Without the charisma of the actor(s), Tony would be a sorry sight, a shabby self-delusion. Attractively, as in another feature film in current release where his supporting role is unbilled, Farrell performs with unpretentious dash. He’s the least tony of Tonys.
Law’s brief segment is set in the most Gilliamesque of imaginary worlds, on a ladder that reaches the clouds in the sky, which, when its slats are sawn, becomes a set of stilts that plunge forward and advance across the landscape at great height, epic against blue sky and mad tufts of white cloud. Other visual elements lurch in the rash direction of John Boorman’s immortal mess, “Zardoz.” And as always, being on-the-nose seems to be one of the joys Gilliam takes in screenwriting. A club with multiple threats is called Medusa, an unlucky pub, The Horseshoe. “Don’t believe what you read in the papers—especially the Mirror.” (Rimshot.) One of the travels behind the mirror considers the “immortality” of Valentino, James Dean, Princess Di. There’s no reach for nuance, only essence, when Depp’s Tony observes, speaking words the late Ledger would have, “Nothing’s permanent, not even death.”
But what truly goes on behind the mirror in the good Doctor’s mind is what is surely on Gilliam’s: the nature of storytelling, the vulnerabilities of advanced age, the notion of legacy. Parnassus is fixed on “The story that must be told forever to sustain the universe… You can’t stop stories being told.” Dear, dear Dr. Parnassus, dear, dear Mr. Gilliam: You’re telling your own story, aren’t you? (Check the sage beard on the 67-year-old Gilliam’s mug: he’s invested in the role.) There is also the elder man’s melancholic plaint, of how he met Valentina’s much younger mother: “I was a thousand years old, how could I woo her?”

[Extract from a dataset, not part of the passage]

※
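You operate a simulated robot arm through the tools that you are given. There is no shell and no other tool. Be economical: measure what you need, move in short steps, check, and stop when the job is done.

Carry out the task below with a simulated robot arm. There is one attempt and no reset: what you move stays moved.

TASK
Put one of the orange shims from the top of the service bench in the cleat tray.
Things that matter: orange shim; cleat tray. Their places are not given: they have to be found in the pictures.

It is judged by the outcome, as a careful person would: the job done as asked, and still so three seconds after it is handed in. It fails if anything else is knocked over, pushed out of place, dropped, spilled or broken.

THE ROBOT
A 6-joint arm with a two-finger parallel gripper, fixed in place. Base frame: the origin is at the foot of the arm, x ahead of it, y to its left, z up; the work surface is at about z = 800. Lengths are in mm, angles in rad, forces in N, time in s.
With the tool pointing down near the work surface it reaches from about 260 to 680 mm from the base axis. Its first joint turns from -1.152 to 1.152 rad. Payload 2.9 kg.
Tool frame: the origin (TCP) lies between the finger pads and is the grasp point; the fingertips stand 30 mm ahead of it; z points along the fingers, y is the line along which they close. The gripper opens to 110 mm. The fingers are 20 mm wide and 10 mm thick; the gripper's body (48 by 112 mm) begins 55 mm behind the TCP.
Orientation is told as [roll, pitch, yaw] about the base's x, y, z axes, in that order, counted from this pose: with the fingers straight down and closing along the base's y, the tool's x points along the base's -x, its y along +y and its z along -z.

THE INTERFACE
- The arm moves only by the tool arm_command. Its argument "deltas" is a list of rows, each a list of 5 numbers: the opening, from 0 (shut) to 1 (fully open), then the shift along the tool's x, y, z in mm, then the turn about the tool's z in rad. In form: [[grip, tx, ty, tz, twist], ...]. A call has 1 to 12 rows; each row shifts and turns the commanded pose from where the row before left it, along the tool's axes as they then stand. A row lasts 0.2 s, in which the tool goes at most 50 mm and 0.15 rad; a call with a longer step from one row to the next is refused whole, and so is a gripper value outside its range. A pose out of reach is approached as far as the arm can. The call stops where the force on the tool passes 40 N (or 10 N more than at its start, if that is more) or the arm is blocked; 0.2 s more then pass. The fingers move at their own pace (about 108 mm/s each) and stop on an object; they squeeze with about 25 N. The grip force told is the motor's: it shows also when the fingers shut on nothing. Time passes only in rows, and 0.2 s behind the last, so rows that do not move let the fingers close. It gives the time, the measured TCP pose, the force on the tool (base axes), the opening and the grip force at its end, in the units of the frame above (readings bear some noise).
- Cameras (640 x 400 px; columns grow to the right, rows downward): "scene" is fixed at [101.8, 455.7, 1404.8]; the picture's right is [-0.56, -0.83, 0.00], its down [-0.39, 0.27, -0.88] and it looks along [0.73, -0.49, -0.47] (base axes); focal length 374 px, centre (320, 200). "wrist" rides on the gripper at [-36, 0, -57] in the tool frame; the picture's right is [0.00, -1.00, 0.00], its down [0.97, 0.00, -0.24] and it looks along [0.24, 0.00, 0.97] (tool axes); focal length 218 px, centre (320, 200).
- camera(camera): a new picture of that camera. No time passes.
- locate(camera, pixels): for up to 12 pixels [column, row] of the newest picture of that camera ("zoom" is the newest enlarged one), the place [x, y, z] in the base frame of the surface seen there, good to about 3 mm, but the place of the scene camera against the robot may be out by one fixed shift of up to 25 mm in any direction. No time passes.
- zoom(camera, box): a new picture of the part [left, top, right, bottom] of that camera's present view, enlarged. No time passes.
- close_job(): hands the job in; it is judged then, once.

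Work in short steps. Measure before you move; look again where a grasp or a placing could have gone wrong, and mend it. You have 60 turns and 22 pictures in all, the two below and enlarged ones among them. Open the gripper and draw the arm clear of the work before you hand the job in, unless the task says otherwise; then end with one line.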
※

Verne Troyer is underfoot as Percy, Parnassus’ mandarin, impatient helper. If Gilliam were God and Gilliam had made the world, on the fifth day, he would have said, “Let there be midgets! Many, many midgets! Where are my midgets? Where are they? Running between my legs to-and-fro?” Then Gilliam would have pitched his high, antic giggle and all would be right in His World. Everything that would be small to other imaginations is writ large in Dr. Gilliam’s.
The opening credits include Gilliam’s take-the-piss company name, “Poo Poo Pictures Productions Ltd,,” but the film’s ending, its very, very final post-credits ending, is something else altogether, a gift, not a jape. And I’m not talking about the card, “A Film From Heath Ledger & Friends.” No, it’s after that. Catch your breath, rest your eyes, linger through the credits. At the true, truest final seconds you will hear a sound, a sound drawn that repeats in the fabric of the movie, and a sudden welter of suggestive meanings will crash in your ears on so many levels I dare you not to have a short, sharp intake of breath and tear up just a little just as I am while remembering and typing this. It’s my favorite split-second of cinema from 2009.
“The Imaginarium of Dr. Parnassus” opens Friday at theaters including Music Box, River East and Pipers.